Write out exactly the lines below that run from the one containing "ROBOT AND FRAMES" through the one containing "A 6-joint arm", both included, with no other lines.

[COLLECTED MATERIAL start]

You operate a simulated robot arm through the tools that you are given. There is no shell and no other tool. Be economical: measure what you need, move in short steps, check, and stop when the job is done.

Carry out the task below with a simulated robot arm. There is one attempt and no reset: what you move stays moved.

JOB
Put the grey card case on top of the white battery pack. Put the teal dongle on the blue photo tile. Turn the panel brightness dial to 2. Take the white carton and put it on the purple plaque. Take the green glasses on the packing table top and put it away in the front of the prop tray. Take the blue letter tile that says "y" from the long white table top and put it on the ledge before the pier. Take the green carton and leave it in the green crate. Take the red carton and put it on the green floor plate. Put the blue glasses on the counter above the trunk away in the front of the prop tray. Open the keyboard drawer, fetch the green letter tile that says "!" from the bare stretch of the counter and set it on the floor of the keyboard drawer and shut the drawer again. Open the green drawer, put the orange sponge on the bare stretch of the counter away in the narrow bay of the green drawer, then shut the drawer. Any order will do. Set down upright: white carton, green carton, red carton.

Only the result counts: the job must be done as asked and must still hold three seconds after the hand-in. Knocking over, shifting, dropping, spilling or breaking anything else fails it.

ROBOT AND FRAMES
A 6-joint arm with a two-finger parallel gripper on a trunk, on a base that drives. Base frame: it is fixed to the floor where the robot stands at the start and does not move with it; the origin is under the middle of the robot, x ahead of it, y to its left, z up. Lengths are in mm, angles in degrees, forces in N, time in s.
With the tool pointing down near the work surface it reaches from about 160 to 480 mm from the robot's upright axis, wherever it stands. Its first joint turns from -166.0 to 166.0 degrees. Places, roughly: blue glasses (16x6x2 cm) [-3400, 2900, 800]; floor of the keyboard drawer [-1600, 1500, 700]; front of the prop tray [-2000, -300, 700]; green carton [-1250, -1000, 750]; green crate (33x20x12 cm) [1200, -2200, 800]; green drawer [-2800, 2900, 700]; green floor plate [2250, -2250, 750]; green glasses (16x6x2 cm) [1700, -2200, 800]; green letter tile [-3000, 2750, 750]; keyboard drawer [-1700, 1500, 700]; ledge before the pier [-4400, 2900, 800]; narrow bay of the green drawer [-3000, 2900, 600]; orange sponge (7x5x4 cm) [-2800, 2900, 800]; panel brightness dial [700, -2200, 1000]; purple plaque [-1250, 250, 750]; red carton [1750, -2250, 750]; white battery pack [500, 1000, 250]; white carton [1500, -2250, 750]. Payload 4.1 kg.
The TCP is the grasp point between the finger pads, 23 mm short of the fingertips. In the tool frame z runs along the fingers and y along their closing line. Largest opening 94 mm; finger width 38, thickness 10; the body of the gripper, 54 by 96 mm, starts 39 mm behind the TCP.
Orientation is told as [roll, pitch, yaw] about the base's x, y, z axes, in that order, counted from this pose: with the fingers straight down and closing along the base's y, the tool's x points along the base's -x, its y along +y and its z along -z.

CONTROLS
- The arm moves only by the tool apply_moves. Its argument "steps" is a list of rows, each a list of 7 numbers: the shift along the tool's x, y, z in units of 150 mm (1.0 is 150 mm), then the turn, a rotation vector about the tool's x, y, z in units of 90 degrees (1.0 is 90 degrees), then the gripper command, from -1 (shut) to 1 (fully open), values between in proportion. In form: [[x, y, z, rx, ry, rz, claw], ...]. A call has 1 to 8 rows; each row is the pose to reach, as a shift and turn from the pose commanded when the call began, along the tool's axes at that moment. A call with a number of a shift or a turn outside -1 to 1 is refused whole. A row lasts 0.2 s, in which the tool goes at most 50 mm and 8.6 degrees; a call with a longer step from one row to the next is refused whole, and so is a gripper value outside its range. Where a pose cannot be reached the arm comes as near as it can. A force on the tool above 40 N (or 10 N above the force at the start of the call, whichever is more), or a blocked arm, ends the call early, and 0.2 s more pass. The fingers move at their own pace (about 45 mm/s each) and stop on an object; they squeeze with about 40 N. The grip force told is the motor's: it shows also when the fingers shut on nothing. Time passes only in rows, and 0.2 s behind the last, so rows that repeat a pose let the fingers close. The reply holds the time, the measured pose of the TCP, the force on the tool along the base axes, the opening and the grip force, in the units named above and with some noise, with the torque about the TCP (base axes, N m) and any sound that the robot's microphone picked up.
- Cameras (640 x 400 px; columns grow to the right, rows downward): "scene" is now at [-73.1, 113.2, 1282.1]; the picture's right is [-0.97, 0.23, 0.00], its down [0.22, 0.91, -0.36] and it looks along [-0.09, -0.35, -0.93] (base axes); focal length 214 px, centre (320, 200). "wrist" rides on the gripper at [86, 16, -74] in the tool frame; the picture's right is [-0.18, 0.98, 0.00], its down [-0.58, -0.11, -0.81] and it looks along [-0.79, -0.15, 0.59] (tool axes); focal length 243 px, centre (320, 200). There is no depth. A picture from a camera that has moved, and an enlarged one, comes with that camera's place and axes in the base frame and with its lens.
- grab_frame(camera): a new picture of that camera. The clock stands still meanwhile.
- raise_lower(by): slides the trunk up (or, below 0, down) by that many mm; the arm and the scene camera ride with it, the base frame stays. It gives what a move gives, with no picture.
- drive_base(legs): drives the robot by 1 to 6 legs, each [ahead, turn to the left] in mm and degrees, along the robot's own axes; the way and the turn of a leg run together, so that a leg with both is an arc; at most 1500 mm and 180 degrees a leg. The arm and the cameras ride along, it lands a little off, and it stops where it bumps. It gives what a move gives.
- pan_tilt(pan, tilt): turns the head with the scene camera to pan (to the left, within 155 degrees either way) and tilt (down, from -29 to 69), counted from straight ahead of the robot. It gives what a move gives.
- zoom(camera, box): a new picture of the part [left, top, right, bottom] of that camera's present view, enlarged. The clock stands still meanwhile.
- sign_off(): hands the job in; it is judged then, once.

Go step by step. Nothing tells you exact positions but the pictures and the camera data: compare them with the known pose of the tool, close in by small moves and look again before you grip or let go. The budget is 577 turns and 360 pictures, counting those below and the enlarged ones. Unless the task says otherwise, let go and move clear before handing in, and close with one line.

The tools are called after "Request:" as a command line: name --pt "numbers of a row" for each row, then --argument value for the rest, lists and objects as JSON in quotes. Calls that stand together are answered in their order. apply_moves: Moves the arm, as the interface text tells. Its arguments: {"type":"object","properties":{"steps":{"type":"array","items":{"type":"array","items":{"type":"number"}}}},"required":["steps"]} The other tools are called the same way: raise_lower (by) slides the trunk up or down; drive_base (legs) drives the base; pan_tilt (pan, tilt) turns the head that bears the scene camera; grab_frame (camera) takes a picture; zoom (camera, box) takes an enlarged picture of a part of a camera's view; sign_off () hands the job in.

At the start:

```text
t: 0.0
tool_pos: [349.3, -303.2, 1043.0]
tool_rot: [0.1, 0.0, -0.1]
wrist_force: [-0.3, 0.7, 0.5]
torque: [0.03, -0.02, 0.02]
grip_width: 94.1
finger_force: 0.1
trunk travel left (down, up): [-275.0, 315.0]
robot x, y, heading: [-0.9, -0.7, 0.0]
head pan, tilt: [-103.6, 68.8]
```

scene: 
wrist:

[COLLECTED MATERIAL end]

EXERCISE RESULT:
ROBOT AND FRAMES
A 6-joint arm with a two-finger parallel gripper on a trunk, on a base that drives. Base frame: it is fixed to the floor where the robot stands at the start and does not move with it; the origin is under the middle of the robot, x ahead of it, y to its left, z up. Lengths are in mm, angles in degrees, forces in N, time in s.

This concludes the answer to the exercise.